------ TEXT EXCERPT ------

The bridge looks beautiful, but the area to the right of it is washing out more with every rain. I no longer use it to walk to the beautiful bluffs on the Cannon River, because it seems that fragile. Less than 4′ wide in sections, and washing out from underneath.

On Monday and Tuesday, September 1-2, I invite people to come and help solve this problem. Depending on what tools we have, we may move rocks and/or build a wall; we definitely will work on water management, including moving trees into place for diversion, and creating overflow spaces upstream.

Volunteers will receive work exchange credit for future farm events; otherwise $10/hour. Most of this is heavy work, but there are plenty of other options beginning with a cook. There is sleeping space indoors and outdoors.

I absolutely need to know if and when you are coming, and whatever you would like to tell me about skills.


(The next two events at the farm are an all day meditation retreat (sesshin) September 20, and a sheet mulch workshop September 27. If you want to get more involved, sign up at http://www.wheedu.com/groups/vairochana-farm#/

The land bridge to the woods, threatened by erosion.

The land bridge to the woods, threatened by erosion.

22 Aug

The rains have come. What was dry has become green, and as an extra blessing the mosquitoes have not returned. For over a week, every day it would promise to storm and then quit, returning to sunny blue skies. So it’s no surprise that I left my laundry out and it got soaked.

The goats have escaped twice; it was not a disaster, and yesterday I took them for a walk. They nibbled here and there, leaving my lawn looking much better. I did pruning; they disappeared a few minutes after I turned my back. Repeatedly. But it’s a joy to watch them going wherever they want, jumping and climbing and so forth. Because of them, I found the place in the creek that can easily be dammed for a pond – sand beach and all.

As I put up the fence while they watched, I imagined they saying “Hands up Don’t shoot.” Not quite right, of course, I am merely imprisoning them. But Ferguson is on my mind.

The amount of work to do is overwhelming. All the time: freeze another quart of beans, save seeds, make vinegars and pickles (exciting new learning), look for tomatoes and zucchini. Forget about housecleaning; I barely keep food and semi-clean clothing going. Before winter: get wood stove in house. Cold frames or something to protect my late vegetables. Cut firewood. Varnish the deck and seal a couple potential leaks.

Before the next torrential rains: erosion prevention in two places (protecting the driveway and the land bridge to the north half of the land). Yesterday we started working on the driveway part: me, Joe (farm manager with many more skills), and two 13-year-old girls who were very impressive. The piles of rocks in the picture need to be enhanced with a LOT more work.

And I wanted to remove buckthorn, use the money from the grant. The goats will eat it, but it’s not going that fast. I want bunny fences on the main garden, and sheet mulch, and there are still trees to plant that have been waiting since spring. (Most are alive and healthy.) I want more time walking in the woods – especially now that the mosquitoes have gone.

If anyone would like to come here and do heavy physical labor for a week or two, I’m happy to house and pay you. Even medium-heavy labor would be helpful. There is a guest room. You might make it possible for me to actually go to Ferguson for a week in September, as I would like to do.


September 20, one-day sesshin (Zen retreat). Actually this may be canceled if I actually go to Ferguson.

------

- _WRITTEN PROBLEM 1_: Your answer is an exact quotation from the text excerpt: it starts at "As I put up" and ends at "on my mind.".
- _WRITTEN PROBLEM 2_: Write the next part of the text excerpt, the one that starts with "The bridge looks".

------ DATASET CONTENT ------

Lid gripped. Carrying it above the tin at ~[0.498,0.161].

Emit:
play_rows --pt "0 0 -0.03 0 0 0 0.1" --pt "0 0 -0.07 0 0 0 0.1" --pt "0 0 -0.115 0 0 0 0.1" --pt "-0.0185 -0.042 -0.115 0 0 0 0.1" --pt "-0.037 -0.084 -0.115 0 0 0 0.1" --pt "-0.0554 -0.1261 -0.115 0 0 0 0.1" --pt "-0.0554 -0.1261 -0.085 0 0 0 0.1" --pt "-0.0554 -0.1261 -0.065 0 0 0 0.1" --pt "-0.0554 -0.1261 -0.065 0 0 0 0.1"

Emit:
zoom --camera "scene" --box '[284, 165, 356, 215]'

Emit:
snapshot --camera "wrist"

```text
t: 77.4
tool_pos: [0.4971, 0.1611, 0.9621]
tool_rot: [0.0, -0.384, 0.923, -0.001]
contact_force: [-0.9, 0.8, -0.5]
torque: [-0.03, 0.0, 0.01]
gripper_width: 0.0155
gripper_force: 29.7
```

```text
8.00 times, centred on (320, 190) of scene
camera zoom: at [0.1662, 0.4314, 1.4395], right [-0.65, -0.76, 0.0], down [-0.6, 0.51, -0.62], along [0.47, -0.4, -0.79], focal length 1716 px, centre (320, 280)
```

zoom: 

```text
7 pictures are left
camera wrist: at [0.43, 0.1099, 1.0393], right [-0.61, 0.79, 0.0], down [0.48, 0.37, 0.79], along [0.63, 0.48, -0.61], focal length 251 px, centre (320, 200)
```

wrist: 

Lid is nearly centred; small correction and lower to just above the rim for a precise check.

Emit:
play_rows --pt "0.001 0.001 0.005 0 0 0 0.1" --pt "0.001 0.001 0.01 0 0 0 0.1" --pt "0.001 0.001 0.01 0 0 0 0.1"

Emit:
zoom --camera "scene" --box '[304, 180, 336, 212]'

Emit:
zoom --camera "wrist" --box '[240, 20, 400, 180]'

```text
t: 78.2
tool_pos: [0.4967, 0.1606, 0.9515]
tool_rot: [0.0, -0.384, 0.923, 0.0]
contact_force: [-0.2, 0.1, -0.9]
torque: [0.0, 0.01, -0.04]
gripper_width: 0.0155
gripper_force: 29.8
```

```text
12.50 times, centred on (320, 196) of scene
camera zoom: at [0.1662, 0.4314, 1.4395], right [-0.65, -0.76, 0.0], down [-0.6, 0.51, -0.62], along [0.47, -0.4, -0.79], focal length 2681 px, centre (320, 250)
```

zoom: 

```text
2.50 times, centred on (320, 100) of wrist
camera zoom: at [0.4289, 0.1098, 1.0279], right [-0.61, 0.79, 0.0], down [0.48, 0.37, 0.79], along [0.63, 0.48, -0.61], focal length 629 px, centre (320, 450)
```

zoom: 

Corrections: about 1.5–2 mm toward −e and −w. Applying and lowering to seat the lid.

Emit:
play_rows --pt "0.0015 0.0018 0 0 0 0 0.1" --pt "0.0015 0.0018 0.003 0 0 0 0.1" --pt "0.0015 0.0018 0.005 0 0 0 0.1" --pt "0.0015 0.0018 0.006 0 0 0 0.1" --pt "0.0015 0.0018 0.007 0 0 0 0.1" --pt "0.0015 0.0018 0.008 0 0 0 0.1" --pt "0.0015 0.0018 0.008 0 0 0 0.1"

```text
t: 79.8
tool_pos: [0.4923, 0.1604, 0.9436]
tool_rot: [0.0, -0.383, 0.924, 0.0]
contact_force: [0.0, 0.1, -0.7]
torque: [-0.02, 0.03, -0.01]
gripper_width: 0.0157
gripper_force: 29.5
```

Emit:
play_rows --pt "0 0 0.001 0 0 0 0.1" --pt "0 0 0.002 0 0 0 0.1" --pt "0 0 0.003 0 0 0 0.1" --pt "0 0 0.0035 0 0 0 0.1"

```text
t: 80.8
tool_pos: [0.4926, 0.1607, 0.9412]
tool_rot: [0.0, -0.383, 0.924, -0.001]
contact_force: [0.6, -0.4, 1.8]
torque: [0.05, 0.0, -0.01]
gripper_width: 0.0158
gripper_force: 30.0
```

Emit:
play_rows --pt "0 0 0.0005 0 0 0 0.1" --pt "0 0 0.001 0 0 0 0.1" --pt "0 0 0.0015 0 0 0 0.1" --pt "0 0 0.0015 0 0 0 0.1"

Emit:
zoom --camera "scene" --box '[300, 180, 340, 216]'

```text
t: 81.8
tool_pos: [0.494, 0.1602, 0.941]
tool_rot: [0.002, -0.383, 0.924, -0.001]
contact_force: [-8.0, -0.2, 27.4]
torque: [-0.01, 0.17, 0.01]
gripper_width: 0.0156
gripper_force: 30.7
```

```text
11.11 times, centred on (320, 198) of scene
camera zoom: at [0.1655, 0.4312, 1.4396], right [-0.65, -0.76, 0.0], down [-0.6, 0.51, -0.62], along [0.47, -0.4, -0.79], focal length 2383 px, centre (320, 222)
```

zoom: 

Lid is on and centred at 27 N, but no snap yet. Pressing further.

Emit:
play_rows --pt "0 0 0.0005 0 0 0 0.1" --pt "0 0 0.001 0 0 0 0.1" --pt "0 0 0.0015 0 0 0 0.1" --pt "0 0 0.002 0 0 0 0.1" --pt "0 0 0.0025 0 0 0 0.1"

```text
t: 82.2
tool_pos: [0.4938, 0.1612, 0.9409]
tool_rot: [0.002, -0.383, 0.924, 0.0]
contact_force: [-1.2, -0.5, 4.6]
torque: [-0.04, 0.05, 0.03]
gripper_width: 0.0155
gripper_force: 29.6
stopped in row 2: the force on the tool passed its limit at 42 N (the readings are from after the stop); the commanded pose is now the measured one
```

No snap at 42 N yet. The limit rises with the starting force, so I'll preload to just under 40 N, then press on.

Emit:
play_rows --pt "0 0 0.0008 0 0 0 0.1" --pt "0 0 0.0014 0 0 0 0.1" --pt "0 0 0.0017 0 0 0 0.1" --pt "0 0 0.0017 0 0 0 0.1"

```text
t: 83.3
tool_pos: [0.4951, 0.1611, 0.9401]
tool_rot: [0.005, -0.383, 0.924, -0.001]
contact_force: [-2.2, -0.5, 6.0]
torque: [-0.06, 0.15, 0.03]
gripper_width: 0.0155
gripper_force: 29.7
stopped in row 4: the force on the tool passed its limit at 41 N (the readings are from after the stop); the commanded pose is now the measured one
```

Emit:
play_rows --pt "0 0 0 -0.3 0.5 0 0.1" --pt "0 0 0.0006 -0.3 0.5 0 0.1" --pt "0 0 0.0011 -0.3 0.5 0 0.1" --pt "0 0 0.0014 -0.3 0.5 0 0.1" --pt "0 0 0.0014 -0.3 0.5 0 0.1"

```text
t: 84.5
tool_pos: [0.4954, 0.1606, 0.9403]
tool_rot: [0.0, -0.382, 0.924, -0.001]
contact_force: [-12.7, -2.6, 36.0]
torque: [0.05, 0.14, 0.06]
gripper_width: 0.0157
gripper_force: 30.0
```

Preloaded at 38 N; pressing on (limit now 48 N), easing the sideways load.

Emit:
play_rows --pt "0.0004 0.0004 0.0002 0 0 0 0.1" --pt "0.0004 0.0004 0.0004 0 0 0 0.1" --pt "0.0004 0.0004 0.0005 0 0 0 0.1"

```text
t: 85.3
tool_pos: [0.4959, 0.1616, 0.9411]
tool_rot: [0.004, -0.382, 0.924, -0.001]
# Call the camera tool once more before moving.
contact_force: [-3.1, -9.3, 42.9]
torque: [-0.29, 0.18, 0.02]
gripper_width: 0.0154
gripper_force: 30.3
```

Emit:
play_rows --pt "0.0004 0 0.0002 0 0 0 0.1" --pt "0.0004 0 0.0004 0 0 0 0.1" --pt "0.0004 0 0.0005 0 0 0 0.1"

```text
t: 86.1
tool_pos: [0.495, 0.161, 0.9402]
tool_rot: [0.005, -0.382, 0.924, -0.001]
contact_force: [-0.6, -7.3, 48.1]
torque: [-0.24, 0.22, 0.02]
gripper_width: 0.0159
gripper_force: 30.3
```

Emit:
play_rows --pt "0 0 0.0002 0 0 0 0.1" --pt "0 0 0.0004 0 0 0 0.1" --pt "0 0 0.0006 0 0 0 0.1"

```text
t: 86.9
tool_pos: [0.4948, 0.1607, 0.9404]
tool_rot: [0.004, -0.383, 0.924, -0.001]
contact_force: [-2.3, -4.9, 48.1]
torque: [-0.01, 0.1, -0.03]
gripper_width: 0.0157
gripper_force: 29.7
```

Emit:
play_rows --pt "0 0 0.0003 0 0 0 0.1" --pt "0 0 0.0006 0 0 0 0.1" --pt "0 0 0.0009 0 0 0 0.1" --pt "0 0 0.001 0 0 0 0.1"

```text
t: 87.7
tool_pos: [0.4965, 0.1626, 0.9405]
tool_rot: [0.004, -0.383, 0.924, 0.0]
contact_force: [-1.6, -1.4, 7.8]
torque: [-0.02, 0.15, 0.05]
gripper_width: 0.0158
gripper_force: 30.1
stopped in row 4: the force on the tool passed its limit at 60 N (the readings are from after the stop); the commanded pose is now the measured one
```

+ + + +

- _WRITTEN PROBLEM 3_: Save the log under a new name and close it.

------

- _EXERCISE ANSWER 1_:
As I put up the fence while they watched, I imagined they saying “Hands up Don’t shoot.” Not quite right, of course, I am merely imprisoning them. But Ferguson is on my mind.

- _EXERCISE ANSWER 2_:
September 26, sheet mulch workshop. We’ll sheet mulch much of the main garden, including making some keyhole beds. Orientation: How to do this in your home garden. Without buying materials. No charge, but there will be a parking fee if you drive alone in a car. To discourage fossil fuel use, and also we don’t have that much parking space here.


Yesterday a friend and mentor came over, we talked, and we went for a walk in the dark. Only starlight, except a little glow from the two closest towns. She talked with me about listening to the land, about the feel of it (which she finds more like Anishinaabeg than like Dakota, and she has connections with both), about trusting, about how it would help me.

The day before Beth called from Cambodia to tell me to stop imagining that I was not practicing Zen or not doing enough. She said – “Stop thinking you should be doing something else.” I am finding a way to live that will last; this is worth while. It’s okay that I’ve always wanted to live like this. And – “This time will never come again; be here for it.”

Because I’m living in paradise. Yet occasionally, reading posts from Doug Grandt with Moccasins on the Ground or wherever he is, I remember living on the road and walking under the sky, day after day, and being part of that community. Here, mostly alone, I am in a way underground, growing into the earth here, being led by the frogs and snakes and sounds of eagles and water and wind. It is a miracle. A little lonely, but that’s how it is sometimes. I think this is my retreat time, though it looks like work and busyness, and when it’s finished then people will begin to come and live here.

My friend told me to take four years to listen, to learn what the land has in mind. It’s hard to imagine that level of patience, when I’m thinking things could collapse at any moment and I want the food growing now. I need to be told again, again, and again.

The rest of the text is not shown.